Get ready for a long digital workout with this comprehensive guide to the mobile app design process. The less headache you have, the more goals you achieve!

The Definition of App Design Process

This is quite obvious but still very important to know. There is a huge difference between the preparatory phase of design which is about strategy and the design process itself. The second phase includes stages which require the results of strategic planning as a basis. Do your best to set the correct objectives. For a good process, start asking questions to your upcoming product. That’s quite similar to what we do to find out an application’s value.

App Design

What is your target audience? To see it right, imagine a messenger. It’s one of the most common types of apps. Any age group uses it every day, but why is Snapchat associated more with young people while Facebook is popular with everyone? That is the result of proper targeting. It’s fair to say that Zuckerberg pioneered the market, but Snapchat developers came up with an idea which is more attractive to a specific audience. It’s clear that adolescents don’t need features for business communication.

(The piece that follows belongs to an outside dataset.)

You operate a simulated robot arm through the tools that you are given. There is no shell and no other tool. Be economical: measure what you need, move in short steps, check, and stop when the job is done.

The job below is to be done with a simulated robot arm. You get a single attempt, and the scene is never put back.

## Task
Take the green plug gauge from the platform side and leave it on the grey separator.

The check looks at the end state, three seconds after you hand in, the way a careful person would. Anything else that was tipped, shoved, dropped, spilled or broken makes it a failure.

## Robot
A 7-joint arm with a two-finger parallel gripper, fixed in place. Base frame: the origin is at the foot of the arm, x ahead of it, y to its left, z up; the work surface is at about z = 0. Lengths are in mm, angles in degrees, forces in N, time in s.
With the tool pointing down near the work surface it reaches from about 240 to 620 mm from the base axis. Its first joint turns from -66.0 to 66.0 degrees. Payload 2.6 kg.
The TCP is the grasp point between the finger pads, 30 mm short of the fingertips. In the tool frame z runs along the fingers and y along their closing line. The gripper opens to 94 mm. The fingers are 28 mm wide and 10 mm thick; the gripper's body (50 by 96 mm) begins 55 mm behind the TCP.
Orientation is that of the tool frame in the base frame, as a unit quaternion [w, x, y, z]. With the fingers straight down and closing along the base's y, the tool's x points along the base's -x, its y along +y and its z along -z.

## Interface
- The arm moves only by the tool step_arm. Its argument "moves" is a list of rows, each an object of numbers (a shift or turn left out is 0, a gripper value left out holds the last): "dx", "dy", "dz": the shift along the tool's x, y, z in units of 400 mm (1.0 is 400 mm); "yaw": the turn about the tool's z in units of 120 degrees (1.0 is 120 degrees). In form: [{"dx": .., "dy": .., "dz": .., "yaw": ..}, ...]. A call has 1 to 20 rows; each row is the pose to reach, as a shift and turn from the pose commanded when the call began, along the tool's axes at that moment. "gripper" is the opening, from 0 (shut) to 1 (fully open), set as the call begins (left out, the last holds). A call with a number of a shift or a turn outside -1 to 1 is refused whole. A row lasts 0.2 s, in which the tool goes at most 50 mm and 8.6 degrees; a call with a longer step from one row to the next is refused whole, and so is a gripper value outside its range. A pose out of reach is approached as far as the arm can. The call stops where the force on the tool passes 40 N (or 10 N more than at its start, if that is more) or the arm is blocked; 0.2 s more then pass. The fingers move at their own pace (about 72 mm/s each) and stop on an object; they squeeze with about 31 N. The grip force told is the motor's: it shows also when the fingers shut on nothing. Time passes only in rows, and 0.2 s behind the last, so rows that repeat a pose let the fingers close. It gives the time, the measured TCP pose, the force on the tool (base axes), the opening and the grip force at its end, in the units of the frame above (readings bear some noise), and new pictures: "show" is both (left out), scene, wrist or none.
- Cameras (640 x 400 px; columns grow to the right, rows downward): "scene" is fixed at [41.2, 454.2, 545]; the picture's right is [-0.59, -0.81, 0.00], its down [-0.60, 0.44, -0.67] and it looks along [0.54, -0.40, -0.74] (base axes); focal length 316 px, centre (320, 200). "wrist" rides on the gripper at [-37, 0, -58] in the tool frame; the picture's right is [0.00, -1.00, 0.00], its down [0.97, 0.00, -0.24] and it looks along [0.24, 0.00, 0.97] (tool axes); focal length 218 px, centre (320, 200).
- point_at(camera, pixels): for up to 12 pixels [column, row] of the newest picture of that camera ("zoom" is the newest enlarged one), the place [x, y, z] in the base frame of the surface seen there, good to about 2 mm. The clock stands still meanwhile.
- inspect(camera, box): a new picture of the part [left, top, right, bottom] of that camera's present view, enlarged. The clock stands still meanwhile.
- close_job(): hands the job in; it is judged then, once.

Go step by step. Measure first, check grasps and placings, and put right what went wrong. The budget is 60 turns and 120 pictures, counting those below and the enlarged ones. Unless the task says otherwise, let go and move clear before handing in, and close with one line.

What tasks can your application cope with? The answer to this question should be straightforward and confident. Features must match with target audience’s potential needs and be visualized in a raw-but-clear wireframe. Any app designer wouldn’t be able to start working without this case. The last and the most important point of the strategy phase is budget. If you have all of these, read on.

Papers, Please!

The average smartphone users’ main channel of perception is visual. You may be very creative and come up with something extraordinary, but you must stick to rules to break them. Android and iOS platforms have their own nature which you can’t neglect. Users are mainly accustomed to designs which are forced by platform-holders’ native applications. Study them to understand essentials. Any native app takes a huge effort, tons of money and research to deliver a best-quality UX (User experience). That’s why you can use them to save resources.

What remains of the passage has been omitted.